Businesses that let their sense of mission take precedence over everything else don’t just pay insufficient attention to their customers; they also pay insufficient attention to their suppliers, and this can be just as big of a problem.

Numerous dot coms failed to listen to what their suppliers were telling them about the costs of actually delivering what the dot coms were selling. Like hundreds of other companies blinded by their own vision, each of these organizations moved inexorably toward disasters hat could have been reduced or avoided if their executives had listened to what their suppliers were saying.

The swiftness with which a company will be called to account for not listening to customers and suppliers will depend on its competitors. Johnson & Johnson demonstrated this dramatically in its stent business. Cardiologist customers had asked for circulatory stents that were comparatively easy to handle, they were flexible, and that came in varying lengths. But J&J’s 90% market share and its “we are experts” culture prevented it from paying sufficient attention to its customers’ requests.

12. Aversion to Negative Feedback

A relentlessly positive attitude shuts critical information from outside the company.
In addition to shutting out crucial information from outside the company, relentlessly positive attitude suppresses the most crucial information from inside the company.

People will avoid mentioning unsettling information or ideas because bringing up such things sounds negative.
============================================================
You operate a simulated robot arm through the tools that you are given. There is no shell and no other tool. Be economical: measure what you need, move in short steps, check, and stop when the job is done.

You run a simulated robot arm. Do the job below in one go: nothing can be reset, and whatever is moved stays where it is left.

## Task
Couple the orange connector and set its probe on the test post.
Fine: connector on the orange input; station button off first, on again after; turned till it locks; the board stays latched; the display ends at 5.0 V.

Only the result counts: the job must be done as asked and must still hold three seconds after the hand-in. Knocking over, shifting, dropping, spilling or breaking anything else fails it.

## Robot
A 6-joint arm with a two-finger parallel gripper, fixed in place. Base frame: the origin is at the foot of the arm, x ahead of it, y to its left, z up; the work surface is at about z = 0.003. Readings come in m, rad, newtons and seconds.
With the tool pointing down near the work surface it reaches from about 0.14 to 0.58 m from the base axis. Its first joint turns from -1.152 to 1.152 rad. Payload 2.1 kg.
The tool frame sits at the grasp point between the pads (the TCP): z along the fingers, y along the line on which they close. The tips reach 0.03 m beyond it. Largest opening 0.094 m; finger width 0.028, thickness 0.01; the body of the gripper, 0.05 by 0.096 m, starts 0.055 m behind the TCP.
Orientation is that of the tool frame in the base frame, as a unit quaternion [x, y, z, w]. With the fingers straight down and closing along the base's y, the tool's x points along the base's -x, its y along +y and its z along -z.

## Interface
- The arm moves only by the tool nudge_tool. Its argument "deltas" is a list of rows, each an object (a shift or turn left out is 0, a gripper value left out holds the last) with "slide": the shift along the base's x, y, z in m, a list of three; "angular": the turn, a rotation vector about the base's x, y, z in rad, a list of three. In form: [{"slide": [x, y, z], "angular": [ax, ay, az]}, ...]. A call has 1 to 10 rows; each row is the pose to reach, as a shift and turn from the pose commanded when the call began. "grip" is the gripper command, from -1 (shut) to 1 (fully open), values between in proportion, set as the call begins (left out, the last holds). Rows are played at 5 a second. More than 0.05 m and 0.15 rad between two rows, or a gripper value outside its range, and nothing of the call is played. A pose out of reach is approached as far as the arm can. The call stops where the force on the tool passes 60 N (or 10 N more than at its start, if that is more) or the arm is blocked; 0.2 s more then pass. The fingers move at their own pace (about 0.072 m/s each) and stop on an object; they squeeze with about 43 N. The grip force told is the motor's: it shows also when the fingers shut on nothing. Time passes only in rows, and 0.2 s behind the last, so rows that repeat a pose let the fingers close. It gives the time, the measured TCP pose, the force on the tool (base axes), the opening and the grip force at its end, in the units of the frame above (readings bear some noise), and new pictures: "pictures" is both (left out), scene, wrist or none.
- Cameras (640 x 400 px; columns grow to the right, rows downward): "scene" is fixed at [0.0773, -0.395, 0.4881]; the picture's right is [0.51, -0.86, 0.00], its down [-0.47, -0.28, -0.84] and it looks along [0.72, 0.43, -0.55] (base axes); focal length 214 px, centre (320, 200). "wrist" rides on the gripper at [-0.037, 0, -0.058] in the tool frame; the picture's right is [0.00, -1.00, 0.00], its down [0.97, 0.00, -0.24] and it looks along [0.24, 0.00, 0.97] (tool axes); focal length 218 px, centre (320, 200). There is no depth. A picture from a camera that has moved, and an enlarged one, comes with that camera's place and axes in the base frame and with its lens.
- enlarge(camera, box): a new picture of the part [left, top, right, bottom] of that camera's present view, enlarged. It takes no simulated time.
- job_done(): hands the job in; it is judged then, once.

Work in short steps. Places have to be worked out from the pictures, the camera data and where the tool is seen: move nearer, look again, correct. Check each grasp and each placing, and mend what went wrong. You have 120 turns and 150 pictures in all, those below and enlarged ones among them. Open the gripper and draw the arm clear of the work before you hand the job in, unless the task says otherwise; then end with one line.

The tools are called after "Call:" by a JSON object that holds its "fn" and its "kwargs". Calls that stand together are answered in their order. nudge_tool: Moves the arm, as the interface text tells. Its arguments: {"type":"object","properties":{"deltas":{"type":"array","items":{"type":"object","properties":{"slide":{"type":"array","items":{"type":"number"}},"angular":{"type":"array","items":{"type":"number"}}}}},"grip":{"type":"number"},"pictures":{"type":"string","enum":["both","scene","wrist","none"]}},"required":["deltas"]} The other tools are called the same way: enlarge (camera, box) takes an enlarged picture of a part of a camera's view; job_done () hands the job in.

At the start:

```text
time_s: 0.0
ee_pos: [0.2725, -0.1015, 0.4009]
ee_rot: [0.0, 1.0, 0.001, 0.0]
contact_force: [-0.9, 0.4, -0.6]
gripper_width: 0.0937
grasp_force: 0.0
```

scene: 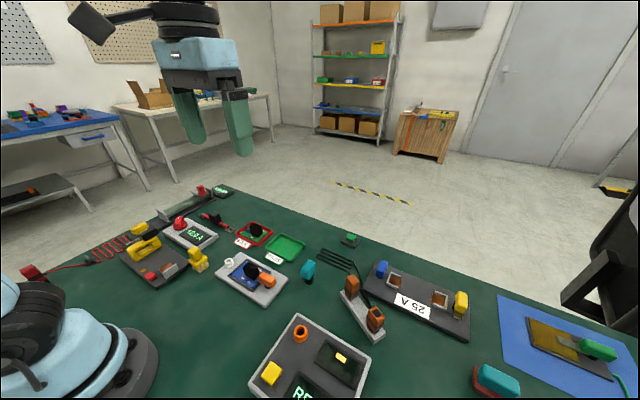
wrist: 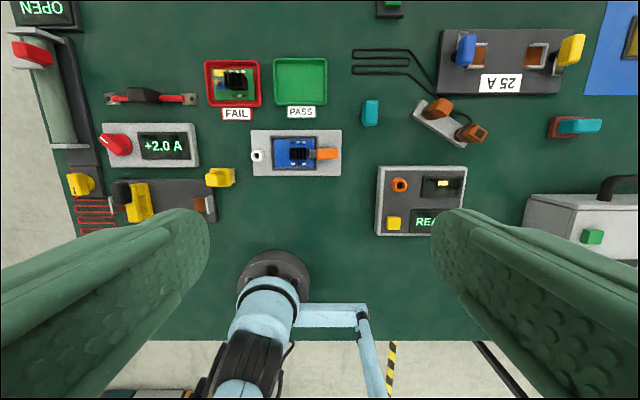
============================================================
Any innovations that could result in big improvements will have to come from senior management because everyone else will be uncritically doing what they’ve been told. And when people are scared to draw attention to unwelcome information, it’s a slippery slope to becoming involved in cover-ups.

13. Inhuman Mania for perfection

When companies adopt internal metrics, they tend to settle into an almost irrational perfectionism. They aim for high standards in every operation without stopping to ask if these standards are appropriate. This determination to excel, regardless of whether it serves any business purpose, can easily get out of control.
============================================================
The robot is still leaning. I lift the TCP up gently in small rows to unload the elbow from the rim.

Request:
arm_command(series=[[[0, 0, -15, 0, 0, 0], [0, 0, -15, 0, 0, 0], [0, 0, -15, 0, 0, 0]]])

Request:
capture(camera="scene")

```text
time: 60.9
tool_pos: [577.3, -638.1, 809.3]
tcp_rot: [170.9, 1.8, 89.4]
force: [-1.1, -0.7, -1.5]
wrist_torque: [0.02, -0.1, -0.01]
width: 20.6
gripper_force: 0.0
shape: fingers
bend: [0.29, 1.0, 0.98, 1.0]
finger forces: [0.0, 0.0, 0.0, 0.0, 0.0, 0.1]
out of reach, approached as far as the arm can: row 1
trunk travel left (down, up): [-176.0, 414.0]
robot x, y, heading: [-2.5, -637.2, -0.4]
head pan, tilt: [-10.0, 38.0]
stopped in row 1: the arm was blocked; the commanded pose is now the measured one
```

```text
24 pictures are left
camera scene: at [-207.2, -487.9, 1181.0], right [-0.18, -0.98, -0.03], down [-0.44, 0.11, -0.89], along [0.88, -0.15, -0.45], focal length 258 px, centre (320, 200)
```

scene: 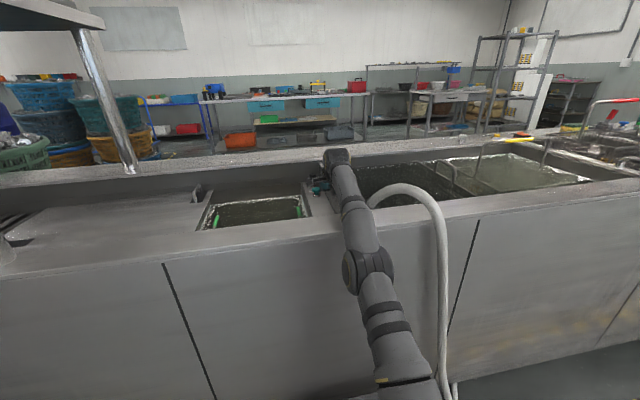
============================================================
As former IBM CEO Lou Gerstner said in evaluating the problems that beset IBM as it moved into its period of decline. “My view is that the company had been so successful for so long it stopped comparing itself with competitors and started gauging itself by internal measures. That’s a recipe for trouble.

The only way to find out if a new product or a new business model will work is to try it out. Companies in the grip of perfectionism are unable to recognize this. They can’t distinguish between failures due to negligence and failures due to something innovative that didn’t pay off yet. So, they tend to punish the “failures” associated with exploring new possibilities, taking reasonable risks, and offering innovative solutions.

In the worst cases, these companies make a habit of finding someone to “take the fall” for each failure. These policies discourage the kinds of innovation that companies most need to stay competitive and profitable.

Perfectionist companies are especially prone to excuse their failures by blaming them on “unforeseeable events beyond our control.” They’ll argue that failure was due to an unlikely combination of factors that won’t happen again for a long time. This would mean that, however large the failure may have been, it wasn’t anyone’s fault and there’s no need for major reforms.